Thursday, December 11, 2008

Muffins for Harvard

You know of all the great stuff at 'Hortsman's Wager' has to be one of the simplest and best.

My company plods along, like a sluggish Armada building up momentum that will cause awe-inspiring devestation to the way business is done or be a humiliating defeat much like the Spanish Armada of fame.

Anyway Jim Collins, Drucker and Manager-tools all agree that hiring is the single most important decision most companies make. My experience seconds this motion and I'm sure the future will carry it. But Horstman's wager is the standard 2 x 2 matrix that gives you true positives, true negatives, false positives and false negatives.

In testing terms you really want to worry about the "false" part they are the errors. a false positive in hiring means you accidently hired someone you didn't mean to. Usually because your job descriptions, interview questions, resume review skills and knowledge of the job requirements or performance standards all suck. That's not true, usually it's because the hiring manager doesn't realise they should care so much about hiring.

A false negative is pretty sad, it means you said no to someone you really do want. Somebody great who either botched their interview or you botched it for them.

But in hiring the manager-tools boys are pretty clear cut - the result of a false positive is so devestating you should assume the risk of generating false negatives in order to avoid them at all costs. It is better to hire nobody than to hire somebody bad.

If in doubt, no matter how spurious, say no.

Now as a thought exercise of late (and even later than that) I think about everyone I come into contact with as to whether I would hire them or not.

My list isn't a matrix though. It has three categories - definitely, maybe and definitely not.

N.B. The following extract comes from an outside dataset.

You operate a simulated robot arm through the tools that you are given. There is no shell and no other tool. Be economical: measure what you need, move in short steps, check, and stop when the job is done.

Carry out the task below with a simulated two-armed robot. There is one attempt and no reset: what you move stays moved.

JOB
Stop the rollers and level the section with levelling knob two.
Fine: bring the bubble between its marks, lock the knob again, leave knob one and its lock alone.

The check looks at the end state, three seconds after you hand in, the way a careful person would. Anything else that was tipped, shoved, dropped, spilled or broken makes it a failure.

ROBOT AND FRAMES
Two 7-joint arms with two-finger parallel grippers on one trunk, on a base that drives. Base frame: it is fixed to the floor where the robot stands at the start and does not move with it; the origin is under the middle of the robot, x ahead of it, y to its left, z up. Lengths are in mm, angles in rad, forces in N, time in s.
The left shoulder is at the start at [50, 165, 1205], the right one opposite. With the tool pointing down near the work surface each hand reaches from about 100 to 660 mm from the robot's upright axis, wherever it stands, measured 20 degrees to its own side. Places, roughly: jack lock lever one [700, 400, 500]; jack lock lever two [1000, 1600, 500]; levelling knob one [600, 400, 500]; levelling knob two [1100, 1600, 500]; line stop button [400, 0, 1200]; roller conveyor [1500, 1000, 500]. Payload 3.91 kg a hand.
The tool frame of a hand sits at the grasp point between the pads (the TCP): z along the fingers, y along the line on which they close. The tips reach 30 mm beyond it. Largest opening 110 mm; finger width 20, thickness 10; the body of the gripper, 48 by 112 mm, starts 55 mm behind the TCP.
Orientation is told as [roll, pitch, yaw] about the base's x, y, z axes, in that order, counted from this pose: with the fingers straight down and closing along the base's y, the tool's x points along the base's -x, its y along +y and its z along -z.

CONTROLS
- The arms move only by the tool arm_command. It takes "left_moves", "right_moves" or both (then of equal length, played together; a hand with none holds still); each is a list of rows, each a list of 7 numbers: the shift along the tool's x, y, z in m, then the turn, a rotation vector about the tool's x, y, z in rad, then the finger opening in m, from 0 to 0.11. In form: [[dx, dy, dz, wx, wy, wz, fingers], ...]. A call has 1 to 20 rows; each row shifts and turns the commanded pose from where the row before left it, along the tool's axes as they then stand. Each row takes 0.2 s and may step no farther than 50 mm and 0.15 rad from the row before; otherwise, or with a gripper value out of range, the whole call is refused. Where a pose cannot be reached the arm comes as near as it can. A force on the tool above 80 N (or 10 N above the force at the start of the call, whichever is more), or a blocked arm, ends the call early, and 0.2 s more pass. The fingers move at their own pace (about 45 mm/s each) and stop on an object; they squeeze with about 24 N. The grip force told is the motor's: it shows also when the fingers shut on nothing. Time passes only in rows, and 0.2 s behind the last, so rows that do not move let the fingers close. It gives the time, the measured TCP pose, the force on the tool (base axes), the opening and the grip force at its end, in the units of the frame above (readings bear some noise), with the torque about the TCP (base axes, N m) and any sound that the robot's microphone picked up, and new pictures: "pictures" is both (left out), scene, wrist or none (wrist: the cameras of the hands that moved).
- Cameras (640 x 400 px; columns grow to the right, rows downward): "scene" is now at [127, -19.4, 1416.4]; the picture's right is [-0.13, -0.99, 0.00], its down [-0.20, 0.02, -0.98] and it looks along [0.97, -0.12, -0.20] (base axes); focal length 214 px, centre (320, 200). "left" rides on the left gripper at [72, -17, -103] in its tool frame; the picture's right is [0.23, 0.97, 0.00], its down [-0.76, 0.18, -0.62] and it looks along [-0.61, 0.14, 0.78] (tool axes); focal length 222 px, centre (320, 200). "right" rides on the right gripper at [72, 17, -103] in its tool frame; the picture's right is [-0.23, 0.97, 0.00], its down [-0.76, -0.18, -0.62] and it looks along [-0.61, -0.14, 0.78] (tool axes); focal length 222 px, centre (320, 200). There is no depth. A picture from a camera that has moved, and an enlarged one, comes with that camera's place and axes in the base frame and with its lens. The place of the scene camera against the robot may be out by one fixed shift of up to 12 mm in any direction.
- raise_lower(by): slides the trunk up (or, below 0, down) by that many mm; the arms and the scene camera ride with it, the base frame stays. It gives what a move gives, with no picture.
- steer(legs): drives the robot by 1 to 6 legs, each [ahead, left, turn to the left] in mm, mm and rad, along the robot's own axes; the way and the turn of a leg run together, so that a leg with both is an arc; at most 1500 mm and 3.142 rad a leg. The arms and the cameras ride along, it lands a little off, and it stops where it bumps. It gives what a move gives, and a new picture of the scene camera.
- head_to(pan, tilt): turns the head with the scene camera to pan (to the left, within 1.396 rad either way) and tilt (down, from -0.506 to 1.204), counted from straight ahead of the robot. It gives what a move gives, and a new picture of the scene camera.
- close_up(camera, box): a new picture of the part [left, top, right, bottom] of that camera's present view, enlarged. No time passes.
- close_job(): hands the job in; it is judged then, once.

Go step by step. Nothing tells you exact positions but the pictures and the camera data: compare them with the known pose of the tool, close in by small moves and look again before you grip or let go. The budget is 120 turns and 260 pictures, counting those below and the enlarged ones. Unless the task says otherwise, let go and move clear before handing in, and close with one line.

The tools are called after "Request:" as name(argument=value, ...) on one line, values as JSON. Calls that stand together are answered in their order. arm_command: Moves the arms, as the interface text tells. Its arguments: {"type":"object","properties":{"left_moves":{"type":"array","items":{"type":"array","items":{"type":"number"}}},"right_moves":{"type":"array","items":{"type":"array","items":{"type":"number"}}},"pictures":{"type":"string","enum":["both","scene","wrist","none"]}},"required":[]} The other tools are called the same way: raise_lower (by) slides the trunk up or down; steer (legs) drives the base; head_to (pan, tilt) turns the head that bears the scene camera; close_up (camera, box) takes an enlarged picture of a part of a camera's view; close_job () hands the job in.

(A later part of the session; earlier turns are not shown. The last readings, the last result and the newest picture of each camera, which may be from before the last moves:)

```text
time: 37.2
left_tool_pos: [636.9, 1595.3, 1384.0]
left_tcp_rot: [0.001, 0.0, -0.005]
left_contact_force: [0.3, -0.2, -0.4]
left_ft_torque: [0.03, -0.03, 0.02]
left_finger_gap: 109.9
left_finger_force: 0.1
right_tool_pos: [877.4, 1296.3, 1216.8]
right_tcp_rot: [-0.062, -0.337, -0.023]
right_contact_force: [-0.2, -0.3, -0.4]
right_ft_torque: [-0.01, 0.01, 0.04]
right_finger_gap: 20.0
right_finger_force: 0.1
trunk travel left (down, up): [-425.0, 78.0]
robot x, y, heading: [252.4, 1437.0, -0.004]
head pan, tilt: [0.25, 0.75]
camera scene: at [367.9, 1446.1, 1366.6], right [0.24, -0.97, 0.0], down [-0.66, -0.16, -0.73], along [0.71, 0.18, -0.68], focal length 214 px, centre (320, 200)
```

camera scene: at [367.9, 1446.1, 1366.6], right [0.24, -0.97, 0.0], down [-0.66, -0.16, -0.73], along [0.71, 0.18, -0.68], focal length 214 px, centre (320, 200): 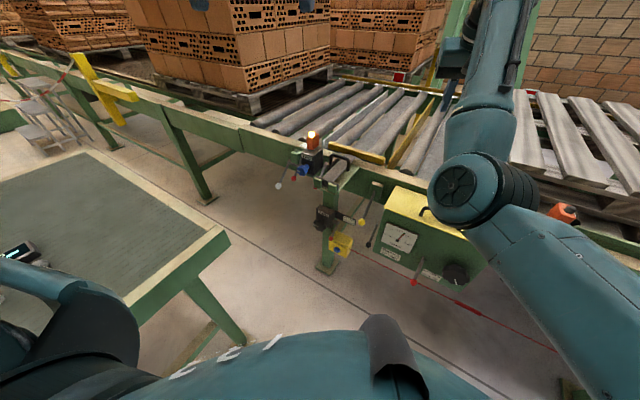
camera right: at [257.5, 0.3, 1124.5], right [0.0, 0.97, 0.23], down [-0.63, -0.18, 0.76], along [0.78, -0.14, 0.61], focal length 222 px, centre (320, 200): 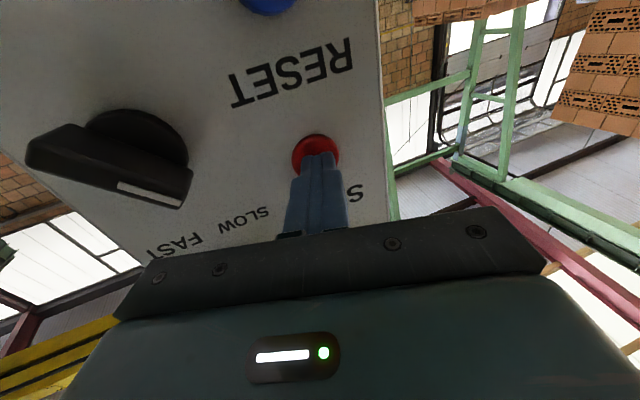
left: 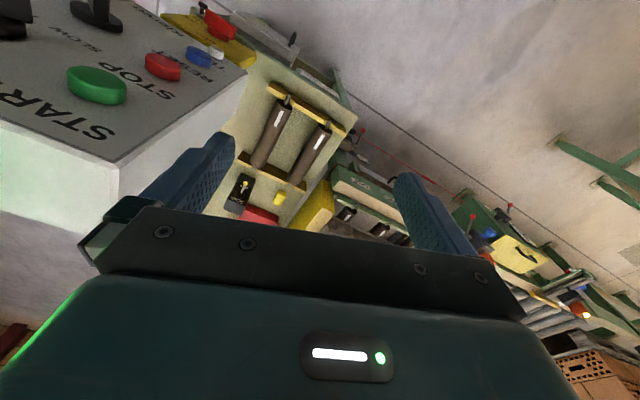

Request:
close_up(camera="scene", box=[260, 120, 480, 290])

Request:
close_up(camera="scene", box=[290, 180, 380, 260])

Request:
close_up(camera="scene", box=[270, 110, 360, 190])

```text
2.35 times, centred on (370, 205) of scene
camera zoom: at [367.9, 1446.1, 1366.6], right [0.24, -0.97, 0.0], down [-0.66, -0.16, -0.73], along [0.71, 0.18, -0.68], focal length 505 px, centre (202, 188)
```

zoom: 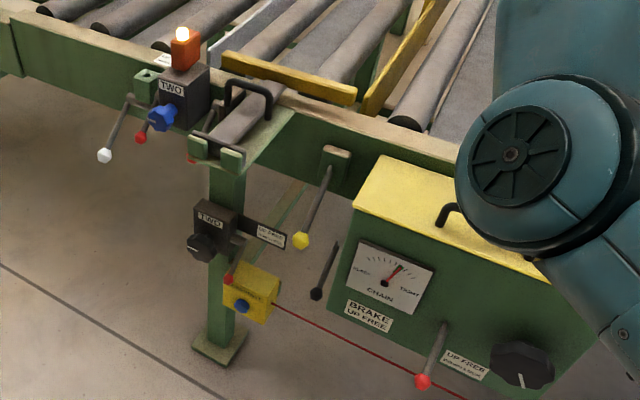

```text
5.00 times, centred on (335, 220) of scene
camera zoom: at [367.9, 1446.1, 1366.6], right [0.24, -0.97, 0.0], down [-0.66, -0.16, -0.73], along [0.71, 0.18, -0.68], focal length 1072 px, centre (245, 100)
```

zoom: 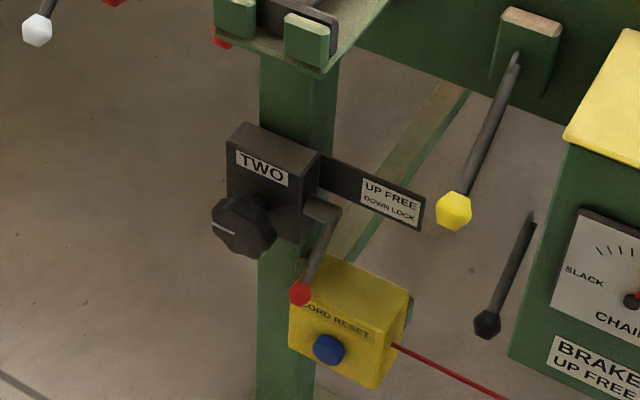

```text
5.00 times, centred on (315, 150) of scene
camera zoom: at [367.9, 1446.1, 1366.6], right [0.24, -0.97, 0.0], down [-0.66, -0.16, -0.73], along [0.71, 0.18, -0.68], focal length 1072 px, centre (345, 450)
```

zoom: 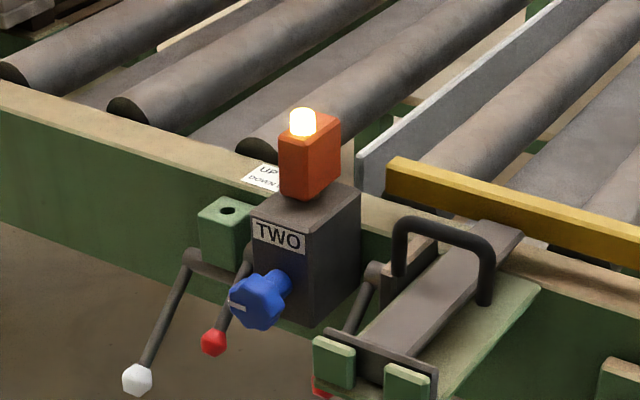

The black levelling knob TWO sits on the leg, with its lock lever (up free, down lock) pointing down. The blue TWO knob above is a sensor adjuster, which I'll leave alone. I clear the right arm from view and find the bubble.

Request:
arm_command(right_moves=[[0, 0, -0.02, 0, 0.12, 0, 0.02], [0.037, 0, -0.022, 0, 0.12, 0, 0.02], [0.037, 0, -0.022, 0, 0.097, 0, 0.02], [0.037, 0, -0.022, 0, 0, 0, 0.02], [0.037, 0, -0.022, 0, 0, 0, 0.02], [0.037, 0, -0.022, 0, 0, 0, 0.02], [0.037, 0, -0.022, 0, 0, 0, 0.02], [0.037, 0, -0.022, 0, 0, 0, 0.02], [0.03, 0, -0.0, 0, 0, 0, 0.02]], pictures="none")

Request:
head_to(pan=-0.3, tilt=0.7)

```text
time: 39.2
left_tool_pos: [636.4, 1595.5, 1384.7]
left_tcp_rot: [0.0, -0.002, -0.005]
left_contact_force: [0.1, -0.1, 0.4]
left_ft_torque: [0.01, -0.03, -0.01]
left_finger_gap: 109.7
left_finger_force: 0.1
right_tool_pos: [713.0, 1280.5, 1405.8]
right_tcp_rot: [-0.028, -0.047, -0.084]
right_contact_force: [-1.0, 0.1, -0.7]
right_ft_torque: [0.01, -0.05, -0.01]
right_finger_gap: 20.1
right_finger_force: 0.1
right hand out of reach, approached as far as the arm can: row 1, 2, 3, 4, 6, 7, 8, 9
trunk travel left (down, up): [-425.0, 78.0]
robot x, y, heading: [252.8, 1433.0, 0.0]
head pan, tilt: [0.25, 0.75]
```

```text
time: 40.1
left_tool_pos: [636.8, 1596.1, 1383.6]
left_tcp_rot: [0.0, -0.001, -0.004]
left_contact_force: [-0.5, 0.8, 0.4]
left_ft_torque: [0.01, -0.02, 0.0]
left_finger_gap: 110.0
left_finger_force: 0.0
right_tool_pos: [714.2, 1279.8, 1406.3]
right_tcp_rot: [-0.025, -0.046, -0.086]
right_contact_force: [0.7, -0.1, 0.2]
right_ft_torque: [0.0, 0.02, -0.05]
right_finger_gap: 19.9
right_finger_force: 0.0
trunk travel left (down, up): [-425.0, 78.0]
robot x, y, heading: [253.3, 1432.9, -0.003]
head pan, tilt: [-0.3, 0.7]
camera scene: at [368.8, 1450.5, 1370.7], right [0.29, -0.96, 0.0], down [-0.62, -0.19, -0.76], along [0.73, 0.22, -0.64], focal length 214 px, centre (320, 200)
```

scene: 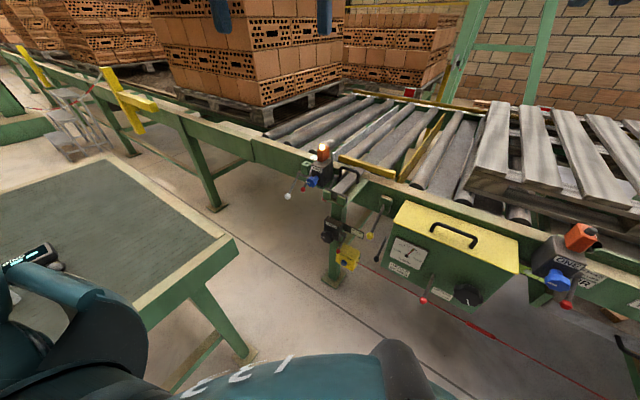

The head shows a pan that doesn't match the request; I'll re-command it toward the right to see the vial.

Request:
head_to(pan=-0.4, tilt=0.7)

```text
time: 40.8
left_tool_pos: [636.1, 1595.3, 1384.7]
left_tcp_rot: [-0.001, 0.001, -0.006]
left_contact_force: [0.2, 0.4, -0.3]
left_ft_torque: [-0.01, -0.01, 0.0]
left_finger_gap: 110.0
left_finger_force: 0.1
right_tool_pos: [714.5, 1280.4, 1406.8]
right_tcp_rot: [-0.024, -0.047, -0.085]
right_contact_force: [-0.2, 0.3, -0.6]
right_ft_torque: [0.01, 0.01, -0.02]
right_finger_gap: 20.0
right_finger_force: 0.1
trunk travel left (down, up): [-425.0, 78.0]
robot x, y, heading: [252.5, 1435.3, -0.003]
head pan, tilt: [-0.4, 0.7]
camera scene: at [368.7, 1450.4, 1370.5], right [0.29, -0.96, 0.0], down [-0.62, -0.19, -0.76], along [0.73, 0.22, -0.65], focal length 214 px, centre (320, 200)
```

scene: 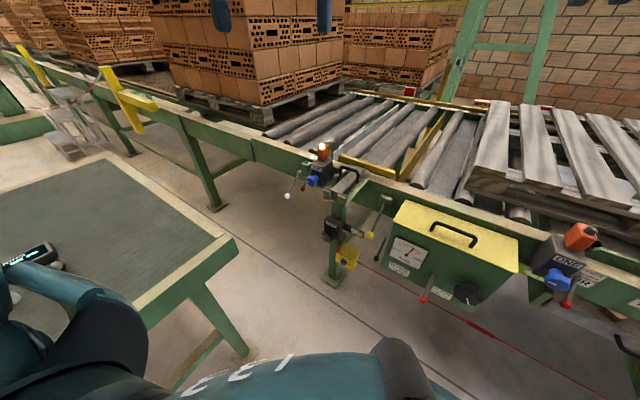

It's been really interesting, as in surprising to me who I put where. As in how everyone I know that I think is a genius or nigh-on-genius can fall evenhandedly between 'definitely' and 'definitely not'.

The real tragedy though is when I think about it, 'maybe' as a category must inevitably become under Drucker, Collins and manager-tools will concur - the equivelent decision wise of 'definitely not'.

These are people who with a little help and guidance, an investment of time in other words would become truly valuable assets to any organisation (providing say if they are qualified carpenters any organisation refers to ones that employ carpenters and not say a high tech firm). But inevitably it's hard to justify spending the time and effort with 'maybes' when 'definitely's' exist.

You may think I'm harsh and arrogant, and let me tell you a definitely I would 'swoon' over. I would get down on hands and knees and beg them to help me out. I would change their grandmother's... well no I wouldn't because I can quickly see myself losing all my own time to acts of depravity intended to woo great people to my cause. But I'd come close is the point. People on the definitely list humble me.

Maybe is the only sad category. Definitely not you can take either way - definitely not because that person is a fucken moron that I wish I'd never even spoken to, AND definitely not that person is a genius that would be much better off working for themselves I can't do anything of value for them.

Anyway Harvard, if you're reading this If I had a company that had sufficient liquidity to actually pay you a wage I would 'definately' be over there swooning right now.

The rest of my list shall remain anonymous. Judge not lest ye be judged and all that shit.